All the same, the whole thing did not, truth be told, make sense. Sure, Tyler had been one of the four police officers who had heard the mysterious voice, and there was even video of the event, courtesy of the cameras that police officers had only recently started wearing when on duty. But the event in itself, intriguing as it was, was not really thick enough to stretch into an entire book. It made for an exciting news spot, or a thousand-word news story. But books needed to be around 50,000 words. A quick bit of math left the sum of about 49,000 words that would need to be banged out. What, I wondered, were those words to be?

All the same, decent book contracts are hard things to secure, and if this agent said that this odd mix – Tyler’s story, the catchy (read: derivative) title, and my “background” as a bona-fide angel “expert” (thanks to my years of writing for Angels On Earth Magazine) – comprised enough ingredients to bake a cake, who was I to say they weren’t?

I spoke to Tyler and liked him immediately. He is, to be frank, a strange guy. Not strange as in weird, but strange in his ability to court publicity without appearing cheap or opportunistic. He loved the media, the media loved him right back, and he definitely seemed to be enjoying the burst of worldwide attention he was receiving because of the story. And it was not just woo-woo news outfits who were interested in the story either. My first look at Tyler himself was on a clip of him being interviewed by Anderson Cooper. Tyler was a good-looking, likable, extremely telegenic guy. Yet he also had a clear sort of humility to him. He told the story of what had happened at Spanish Fork Bridge with clarity and sincerity and no trace of spotlight fever. I decided immediately that he would be an interesting guy to work with.
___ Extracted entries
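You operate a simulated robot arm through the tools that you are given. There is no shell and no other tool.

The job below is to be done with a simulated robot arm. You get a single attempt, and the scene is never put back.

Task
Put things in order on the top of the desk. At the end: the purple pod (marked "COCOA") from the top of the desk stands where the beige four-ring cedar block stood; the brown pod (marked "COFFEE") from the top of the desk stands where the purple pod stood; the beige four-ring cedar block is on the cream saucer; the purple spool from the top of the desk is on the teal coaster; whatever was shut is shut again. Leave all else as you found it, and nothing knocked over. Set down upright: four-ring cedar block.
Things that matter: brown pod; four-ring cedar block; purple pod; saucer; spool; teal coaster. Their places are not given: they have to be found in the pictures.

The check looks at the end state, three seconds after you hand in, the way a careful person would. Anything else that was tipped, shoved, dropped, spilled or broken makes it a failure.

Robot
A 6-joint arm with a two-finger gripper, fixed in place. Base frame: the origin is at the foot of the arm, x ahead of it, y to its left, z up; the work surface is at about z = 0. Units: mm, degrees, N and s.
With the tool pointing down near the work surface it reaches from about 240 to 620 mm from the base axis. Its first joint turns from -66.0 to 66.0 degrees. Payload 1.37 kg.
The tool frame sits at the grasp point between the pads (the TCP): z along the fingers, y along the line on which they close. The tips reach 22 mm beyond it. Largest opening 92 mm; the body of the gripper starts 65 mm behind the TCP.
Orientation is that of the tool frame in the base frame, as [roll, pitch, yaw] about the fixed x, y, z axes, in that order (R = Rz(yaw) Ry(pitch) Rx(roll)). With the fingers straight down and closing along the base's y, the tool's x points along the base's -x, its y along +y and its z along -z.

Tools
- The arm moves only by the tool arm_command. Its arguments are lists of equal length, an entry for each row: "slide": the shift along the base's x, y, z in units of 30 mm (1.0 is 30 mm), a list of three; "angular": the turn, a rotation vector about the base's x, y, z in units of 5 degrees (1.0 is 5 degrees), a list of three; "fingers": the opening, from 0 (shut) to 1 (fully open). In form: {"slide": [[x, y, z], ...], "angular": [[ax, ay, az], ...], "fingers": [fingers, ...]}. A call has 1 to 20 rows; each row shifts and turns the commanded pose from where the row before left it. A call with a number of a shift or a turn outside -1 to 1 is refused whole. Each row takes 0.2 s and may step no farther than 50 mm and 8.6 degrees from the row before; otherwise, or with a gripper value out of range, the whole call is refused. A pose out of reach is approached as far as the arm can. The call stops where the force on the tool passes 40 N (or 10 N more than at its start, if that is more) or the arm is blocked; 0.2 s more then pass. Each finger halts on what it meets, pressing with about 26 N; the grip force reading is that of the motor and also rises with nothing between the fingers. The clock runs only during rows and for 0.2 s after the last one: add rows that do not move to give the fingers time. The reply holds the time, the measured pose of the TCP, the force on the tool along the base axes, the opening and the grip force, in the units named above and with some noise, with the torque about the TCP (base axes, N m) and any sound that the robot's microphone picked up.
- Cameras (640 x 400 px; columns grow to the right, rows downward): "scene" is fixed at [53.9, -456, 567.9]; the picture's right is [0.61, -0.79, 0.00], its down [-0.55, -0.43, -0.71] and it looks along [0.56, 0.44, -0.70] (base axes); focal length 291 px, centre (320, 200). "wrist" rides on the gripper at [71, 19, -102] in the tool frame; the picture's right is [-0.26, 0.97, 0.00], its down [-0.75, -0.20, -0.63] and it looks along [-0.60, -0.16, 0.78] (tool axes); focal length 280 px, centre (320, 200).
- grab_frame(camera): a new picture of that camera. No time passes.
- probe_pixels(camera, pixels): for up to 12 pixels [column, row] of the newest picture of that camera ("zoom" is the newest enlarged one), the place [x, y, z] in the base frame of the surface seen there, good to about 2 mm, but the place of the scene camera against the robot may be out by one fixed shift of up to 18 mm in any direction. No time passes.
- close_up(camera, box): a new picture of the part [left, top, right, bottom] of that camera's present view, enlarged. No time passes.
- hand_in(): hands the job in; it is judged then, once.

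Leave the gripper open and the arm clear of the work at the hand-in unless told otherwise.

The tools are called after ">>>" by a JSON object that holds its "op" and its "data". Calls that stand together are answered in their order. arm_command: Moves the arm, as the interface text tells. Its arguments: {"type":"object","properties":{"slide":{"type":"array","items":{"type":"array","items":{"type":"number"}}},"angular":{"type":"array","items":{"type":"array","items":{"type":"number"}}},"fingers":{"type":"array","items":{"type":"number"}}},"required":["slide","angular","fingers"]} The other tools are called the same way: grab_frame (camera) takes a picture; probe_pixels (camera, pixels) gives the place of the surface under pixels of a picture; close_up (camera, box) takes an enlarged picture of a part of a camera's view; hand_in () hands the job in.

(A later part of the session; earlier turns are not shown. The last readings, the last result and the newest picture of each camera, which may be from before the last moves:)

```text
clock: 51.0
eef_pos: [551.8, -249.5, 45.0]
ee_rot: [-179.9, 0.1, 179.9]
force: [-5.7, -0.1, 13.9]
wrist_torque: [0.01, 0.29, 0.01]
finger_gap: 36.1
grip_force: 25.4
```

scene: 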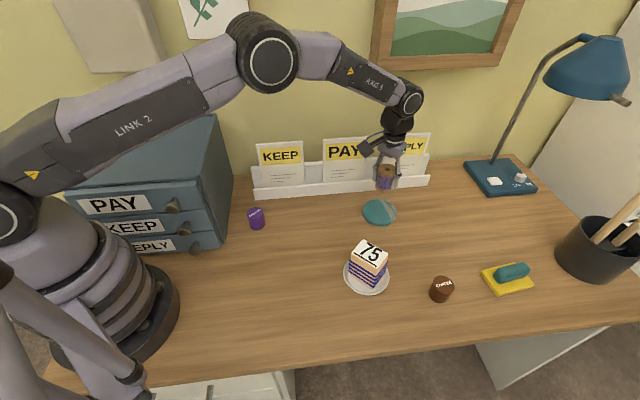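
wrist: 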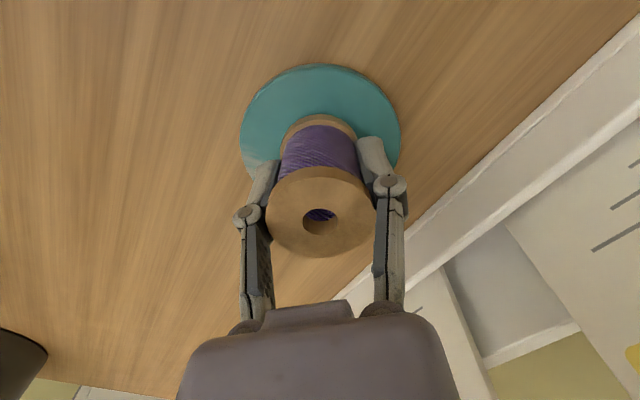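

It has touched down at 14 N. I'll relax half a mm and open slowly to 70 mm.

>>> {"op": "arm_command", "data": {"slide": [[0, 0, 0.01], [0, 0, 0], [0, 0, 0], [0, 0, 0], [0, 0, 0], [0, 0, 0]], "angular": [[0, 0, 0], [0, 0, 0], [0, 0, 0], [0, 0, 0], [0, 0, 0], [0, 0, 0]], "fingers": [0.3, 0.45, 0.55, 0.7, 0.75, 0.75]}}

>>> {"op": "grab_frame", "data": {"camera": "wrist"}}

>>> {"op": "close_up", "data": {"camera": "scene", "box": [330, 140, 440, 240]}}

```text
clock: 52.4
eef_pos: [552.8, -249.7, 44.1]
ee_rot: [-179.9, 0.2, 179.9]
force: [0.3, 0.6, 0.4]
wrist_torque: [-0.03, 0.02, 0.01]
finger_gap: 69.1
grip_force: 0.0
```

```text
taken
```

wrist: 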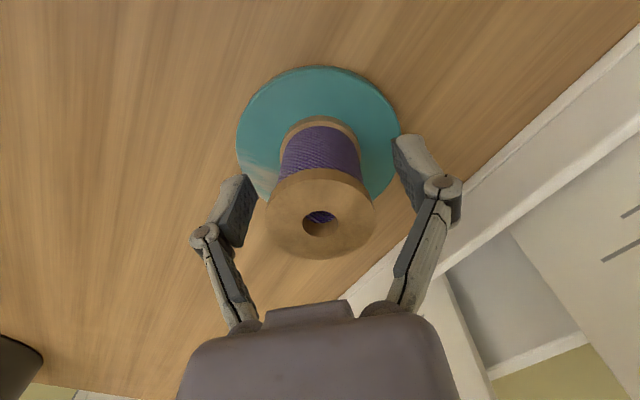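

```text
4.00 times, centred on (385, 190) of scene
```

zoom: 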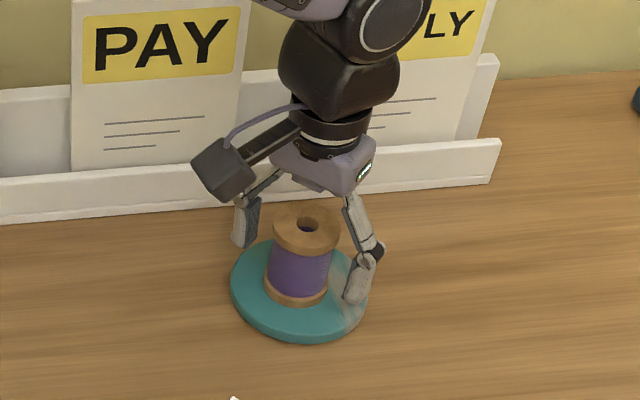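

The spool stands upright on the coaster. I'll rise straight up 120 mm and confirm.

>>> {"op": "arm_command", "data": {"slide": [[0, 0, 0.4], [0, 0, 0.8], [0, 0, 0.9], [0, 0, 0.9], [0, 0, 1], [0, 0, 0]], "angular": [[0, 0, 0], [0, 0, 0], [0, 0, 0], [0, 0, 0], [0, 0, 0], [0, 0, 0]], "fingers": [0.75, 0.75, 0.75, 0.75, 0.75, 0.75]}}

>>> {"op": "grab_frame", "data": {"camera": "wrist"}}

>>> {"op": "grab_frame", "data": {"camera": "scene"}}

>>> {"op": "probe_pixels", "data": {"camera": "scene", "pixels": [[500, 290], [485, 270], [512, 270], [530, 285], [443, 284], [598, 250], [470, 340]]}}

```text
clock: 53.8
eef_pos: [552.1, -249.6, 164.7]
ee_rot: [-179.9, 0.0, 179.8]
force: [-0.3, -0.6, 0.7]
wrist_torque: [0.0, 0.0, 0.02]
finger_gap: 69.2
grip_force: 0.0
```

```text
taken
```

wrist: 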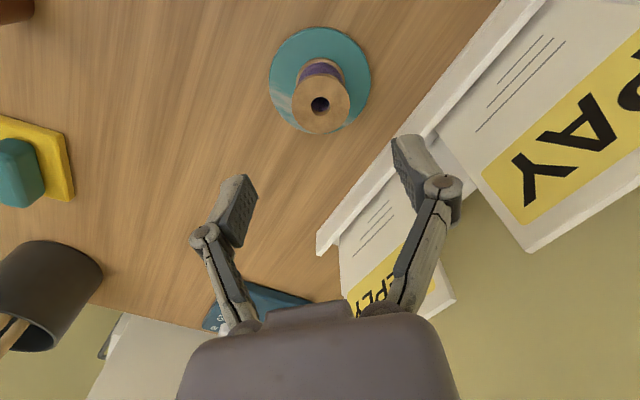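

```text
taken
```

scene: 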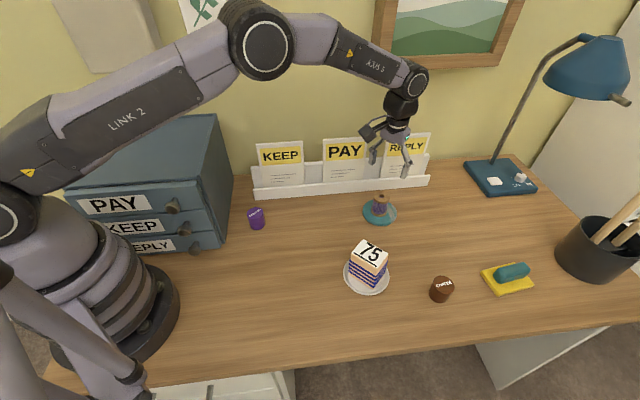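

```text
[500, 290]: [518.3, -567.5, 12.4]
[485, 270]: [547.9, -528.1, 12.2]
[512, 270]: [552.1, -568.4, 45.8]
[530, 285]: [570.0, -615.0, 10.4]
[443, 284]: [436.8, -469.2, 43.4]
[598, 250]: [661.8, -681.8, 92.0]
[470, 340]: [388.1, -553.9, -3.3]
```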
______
So I got a contract, and set to work hammering out a manuscript.

As far as my memory serves, I didn’t start to have reservations about the whole business until I was several weeks into it. But the reservations did come, and come hard, and for what, in retrospect, are obvious reasons. I was, realized, writing a book centered around the tragic death of a young woman I had never known, whose family members I had never even spoken with. While sufficiently jaded by my experiences in the book and magazine worlds to understand that one had to bow to market forces or perish, I was not sufficiently jaded, I realized, to become a full-fledged journalistic parasite. That is, someone willing to involve myself in someone else’s tragedy without even alerting them to the fact that I was doing so.

Day by day, my anxieties about the whole business grew worse. But I was in it now. I’d signed a contract, and I knew from my father’s experiences that writers who didn’t fulfill book contracts could soon expect their prospects for further contracts to dry up. I had no choice but to somehow just… keep going.
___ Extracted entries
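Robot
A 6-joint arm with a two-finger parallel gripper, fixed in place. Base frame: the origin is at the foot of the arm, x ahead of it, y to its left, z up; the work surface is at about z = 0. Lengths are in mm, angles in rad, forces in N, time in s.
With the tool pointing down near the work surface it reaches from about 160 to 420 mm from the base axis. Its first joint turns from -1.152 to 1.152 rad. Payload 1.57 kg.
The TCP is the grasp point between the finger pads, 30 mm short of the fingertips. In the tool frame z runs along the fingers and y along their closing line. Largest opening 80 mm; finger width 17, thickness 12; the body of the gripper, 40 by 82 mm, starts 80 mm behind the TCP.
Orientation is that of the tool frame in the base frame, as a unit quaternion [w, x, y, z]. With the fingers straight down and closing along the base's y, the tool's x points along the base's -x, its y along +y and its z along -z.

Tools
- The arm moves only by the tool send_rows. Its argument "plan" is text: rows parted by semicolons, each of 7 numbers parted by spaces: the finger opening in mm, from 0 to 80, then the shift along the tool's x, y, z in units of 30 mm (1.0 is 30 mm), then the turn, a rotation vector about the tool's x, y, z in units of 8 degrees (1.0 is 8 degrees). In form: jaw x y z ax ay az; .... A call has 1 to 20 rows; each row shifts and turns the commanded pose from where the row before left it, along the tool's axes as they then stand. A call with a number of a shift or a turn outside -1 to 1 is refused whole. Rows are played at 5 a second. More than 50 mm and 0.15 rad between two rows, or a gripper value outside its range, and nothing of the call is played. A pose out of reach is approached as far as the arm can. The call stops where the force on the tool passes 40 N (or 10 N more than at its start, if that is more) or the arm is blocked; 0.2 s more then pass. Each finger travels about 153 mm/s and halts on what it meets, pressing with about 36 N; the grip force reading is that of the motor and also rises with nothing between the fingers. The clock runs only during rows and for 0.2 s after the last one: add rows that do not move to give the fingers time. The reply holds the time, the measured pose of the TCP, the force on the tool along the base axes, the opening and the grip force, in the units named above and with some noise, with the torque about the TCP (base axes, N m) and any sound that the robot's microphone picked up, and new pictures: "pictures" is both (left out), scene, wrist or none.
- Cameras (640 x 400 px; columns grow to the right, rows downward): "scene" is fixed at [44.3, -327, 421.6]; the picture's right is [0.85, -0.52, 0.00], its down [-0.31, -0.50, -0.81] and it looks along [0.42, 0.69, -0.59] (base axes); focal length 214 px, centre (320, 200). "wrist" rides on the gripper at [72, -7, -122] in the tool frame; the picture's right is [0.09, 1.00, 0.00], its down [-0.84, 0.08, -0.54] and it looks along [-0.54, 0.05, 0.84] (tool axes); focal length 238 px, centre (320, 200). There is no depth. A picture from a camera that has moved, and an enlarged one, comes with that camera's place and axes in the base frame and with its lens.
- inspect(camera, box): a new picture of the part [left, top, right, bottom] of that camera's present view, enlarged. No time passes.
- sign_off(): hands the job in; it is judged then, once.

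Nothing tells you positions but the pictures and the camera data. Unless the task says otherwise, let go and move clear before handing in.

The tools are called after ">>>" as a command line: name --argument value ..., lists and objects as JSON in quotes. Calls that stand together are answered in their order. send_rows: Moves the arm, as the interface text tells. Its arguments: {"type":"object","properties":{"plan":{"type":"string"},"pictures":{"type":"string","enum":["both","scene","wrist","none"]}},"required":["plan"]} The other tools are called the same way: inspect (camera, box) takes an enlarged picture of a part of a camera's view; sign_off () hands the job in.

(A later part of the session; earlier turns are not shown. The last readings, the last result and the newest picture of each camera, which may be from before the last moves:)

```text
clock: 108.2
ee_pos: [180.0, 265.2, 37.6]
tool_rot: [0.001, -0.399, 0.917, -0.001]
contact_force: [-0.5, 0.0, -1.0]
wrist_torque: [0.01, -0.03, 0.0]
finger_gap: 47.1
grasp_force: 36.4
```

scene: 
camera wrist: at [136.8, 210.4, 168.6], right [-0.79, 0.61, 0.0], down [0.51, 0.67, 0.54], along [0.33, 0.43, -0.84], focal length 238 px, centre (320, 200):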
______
Once again I’m not sure exactly when in the course of the writing this happened, but at a certain point a solution began to present itself. The more I talked to Tyler the more I liked him, and the more interested I became in aspects of his story not directly related to the event at Spanish Fork Bridge. Specifically, I found myself asking Tyler more and more questions about his experiences as a police officer. I was especially intrigued by his psychological situation at the time when the Spanish Fork bridge tragedy occurred. Tyler, it developed, had wanted to be a police officer all his life. He had entered the academy the minute he was old enough to do so, and for his first several years on the job, police work was everything he had dreamed it would be. Tyler was a classic Good Cop. He enjoyed the work because he enjoyed helping people.

But in recent years, Tyler was beginning to have doubts about being a police officer. Doubts that he’d never imagined having when he had first signed up. More and more, he told me, the public – in his case, the people in the town where he worked – were starting to look at the police differently. People would give him the finger just for the hell of it – something that had not happened in his first years on the job – and he began to get a general feeling of hostility from the populace at large. The public perception of police officers was changing, and it was doing so in ways that Tyler neither anticipated nor liked.
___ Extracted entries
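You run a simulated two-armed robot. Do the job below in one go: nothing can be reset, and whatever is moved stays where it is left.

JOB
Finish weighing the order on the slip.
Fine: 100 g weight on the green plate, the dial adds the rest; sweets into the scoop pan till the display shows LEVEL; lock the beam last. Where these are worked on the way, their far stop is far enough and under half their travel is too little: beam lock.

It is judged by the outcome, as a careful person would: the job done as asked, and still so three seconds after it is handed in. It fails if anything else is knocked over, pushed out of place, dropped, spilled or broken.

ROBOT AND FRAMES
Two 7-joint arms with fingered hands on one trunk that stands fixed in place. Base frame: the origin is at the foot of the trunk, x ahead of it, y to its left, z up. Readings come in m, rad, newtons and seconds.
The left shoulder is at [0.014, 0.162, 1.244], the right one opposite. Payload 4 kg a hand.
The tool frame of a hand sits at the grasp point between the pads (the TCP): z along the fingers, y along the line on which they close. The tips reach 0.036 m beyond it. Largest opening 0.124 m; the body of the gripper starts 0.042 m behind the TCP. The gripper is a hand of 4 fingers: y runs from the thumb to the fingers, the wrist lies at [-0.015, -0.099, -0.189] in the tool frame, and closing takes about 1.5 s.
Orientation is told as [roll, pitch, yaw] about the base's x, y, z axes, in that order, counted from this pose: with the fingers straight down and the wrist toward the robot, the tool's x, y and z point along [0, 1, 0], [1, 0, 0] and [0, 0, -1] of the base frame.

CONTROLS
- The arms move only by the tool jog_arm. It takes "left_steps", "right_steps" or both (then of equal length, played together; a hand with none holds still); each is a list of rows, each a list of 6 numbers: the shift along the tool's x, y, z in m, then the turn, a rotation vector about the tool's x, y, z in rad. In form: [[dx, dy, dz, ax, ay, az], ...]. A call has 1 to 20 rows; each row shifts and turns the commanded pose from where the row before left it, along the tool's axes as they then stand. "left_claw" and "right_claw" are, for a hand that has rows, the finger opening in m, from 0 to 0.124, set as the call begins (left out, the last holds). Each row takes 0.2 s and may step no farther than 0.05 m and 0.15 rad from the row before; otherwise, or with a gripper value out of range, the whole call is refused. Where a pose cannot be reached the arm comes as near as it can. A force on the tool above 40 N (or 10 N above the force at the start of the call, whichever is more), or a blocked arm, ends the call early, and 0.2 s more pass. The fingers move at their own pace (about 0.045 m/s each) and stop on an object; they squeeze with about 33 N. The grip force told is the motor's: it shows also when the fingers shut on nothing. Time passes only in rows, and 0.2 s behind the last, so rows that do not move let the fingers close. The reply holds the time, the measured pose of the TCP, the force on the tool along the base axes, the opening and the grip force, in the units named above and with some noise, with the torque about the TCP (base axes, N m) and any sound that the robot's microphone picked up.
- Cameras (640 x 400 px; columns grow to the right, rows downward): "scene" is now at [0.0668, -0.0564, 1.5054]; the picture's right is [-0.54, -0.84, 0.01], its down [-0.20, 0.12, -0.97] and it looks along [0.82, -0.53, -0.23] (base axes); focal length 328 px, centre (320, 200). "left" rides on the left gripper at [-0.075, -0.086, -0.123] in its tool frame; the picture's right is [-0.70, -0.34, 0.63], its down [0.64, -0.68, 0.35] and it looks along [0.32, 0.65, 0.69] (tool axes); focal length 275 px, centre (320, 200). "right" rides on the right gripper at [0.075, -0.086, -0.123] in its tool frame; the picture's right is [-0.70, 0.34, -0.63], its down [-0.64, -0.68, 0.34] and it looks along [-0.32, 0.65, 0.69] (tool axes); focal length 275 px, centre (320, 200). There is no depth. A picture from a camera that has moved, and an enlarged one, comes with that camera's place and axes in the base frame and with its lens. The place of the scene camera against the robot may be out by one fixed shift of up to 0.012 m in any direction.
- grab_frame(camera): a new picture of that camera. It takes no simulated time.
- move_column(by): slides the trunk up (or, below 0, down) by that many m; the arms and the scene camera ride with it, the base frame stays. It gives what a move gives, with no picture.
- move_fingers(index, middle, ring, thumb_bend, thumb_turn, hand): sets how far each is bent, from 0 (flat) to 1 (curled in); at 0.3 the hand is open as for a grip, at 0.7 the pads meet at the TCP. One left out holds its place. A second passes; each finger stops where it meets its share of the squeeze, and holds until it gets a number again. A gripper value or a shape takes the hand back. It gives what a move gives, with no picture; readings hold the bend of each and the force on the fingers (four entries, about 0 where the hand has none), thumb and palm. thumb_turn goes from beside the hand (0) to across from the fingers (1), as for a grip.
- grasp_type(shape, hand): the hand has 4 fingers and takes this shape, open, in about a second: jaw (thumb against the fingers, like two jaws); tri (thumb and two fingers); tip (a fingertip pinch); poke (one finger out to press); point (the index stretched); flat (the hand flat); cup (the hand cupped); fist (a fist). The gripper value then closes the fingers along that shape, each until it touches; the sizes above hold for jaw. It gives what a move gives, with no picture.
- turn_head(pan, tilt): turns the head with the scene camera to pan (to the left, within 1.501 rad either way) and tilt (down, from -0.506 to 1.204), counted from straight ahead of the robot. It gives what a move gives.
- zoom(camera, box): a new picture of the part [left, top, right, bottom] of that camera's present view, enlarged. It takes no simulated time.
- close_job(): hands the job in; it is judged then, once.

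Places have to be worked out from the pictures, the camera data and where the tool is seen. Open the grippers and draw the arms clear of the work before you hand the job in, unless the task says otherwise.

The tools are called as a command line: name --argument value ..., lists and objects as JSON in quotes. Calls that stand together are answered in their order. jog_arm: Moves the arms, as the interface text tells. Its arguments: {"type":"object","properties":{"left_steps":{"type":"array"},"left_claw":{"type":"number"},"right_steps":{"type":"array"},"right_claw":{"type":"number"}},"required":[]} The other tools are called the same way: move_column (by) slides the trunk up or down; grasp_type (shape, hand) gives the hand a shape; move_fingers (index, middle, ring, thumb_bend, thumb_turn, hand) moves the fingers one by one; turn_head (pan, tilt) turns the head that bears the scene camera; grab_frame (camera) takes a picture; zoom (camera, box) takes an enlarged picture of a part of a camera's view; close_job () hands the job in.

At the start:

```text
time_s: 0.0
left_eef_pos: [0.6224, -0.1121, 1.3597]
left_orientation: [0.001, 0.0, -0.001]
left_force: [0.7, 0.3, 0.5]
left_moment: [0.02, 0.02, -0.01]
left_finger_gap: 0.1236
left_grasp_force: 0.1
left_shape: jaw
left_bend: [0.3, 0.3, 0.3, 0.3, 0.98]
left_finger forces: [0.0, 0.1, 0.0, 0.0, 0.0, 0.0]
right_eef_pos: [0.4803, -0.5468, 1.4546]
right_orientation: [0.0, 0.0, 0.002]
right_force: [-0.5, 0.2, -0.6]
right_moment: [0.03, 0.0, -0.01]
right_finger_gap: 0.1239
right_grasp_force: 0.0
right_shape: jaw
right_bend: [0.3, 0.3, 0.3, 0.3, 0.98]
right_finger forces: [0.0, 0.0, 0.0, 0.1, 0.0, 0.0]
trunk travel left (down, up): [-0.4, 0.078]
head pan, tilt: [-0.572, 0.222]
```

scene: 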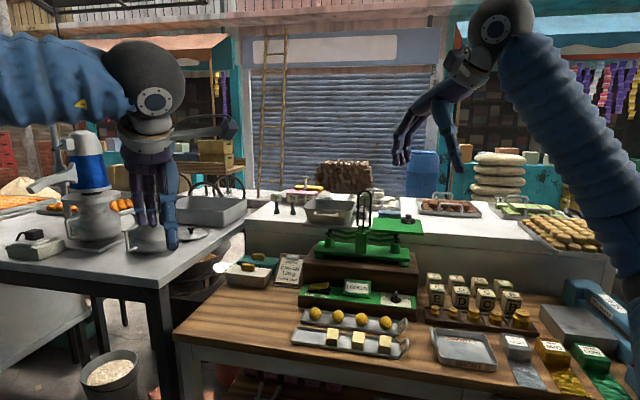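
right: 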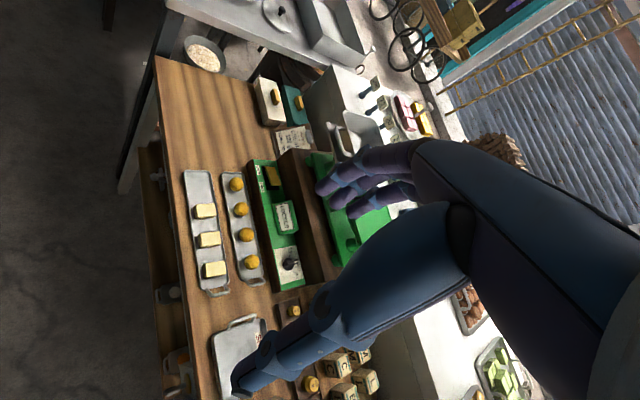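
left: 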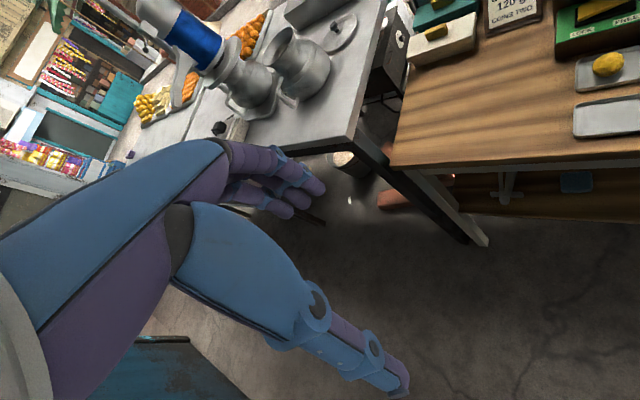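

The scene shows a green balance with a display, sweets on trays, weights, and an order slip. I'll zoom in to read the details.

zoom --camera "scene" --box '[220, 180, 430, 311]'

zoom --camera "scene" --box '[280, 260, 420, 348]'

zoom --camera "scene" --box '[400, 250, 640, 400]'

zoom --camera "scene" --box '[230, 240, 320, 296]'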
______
I could go on, but I seem to be rewriting the book, so I’ll just say that day by day I found myself writing a very different book from the one I had started out thinking I was going to write. It was still a book that would check all the boxes – a book close enough, in short, to the one I’d promised the publisher.

But truth be told, the end product was not just about a book about angels (are they real? Etc. & so forth) but about what it means to be a police officer in today’s world, and the responsibilities involved in telling other peoples’ stories, and the ethical problems those responsibilities can create.

It was my huge good fortune, when I was months deep in the book, to connect with the sister of the young woman killed in the accident. I won’t go into the whole business here (it’s in the book if you’re really interested), but that connection with her, at a point when I was months deep into a book centering around her sister’s death, probably constituted the single most unnerving experience I’ve had as a writer. To my enormous good fortune, this individual was extraordinarily gracious about my situation, and thanks to that graciousness and generosity I was able to find my way out of the labyrinth I had wandered into and produce a book that I felt was… well, was what, exactly? Ethically excusable, I guess. In the end, the book was (big surprise) as much about me as it was about anything else. And while it is most definitely not the “definitive” book on angels that its subtitle claims it to be, it is perhaps the book I’m most proud to have written. It’s also, far and away, the non-Eben book of mine that has done best commercially.

It also has some stuff on angels in it.